What the task asks
Where a line below holds the string "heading", copy that line.
---- Information supplied
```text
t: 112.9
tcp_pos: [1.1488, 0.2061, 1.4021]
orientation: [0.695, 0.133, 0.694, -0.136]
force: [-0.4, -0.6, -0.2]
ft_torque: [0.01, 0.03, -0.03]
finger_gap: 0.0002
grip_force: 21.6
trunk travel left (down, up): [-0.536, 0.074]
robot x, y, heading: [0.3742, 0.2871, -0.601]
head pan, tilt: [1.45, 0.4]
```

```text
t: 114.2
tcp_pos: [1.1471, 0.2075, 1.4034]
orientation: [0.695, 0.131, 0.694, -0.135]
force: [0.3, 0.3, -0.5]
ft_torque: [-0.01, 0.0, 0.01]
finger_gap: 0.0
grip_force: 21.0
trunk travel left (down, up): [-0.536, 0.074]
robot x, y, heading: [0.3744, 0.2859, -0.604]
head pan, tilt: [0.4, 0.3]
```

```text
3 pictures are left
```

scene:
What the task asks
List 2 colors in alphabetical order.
--------
Full answer
robot x, y, heading: [0.3742, 0.2871, -0.601]
robot x, y, heading: [0.3744, 0.2859, -0.604]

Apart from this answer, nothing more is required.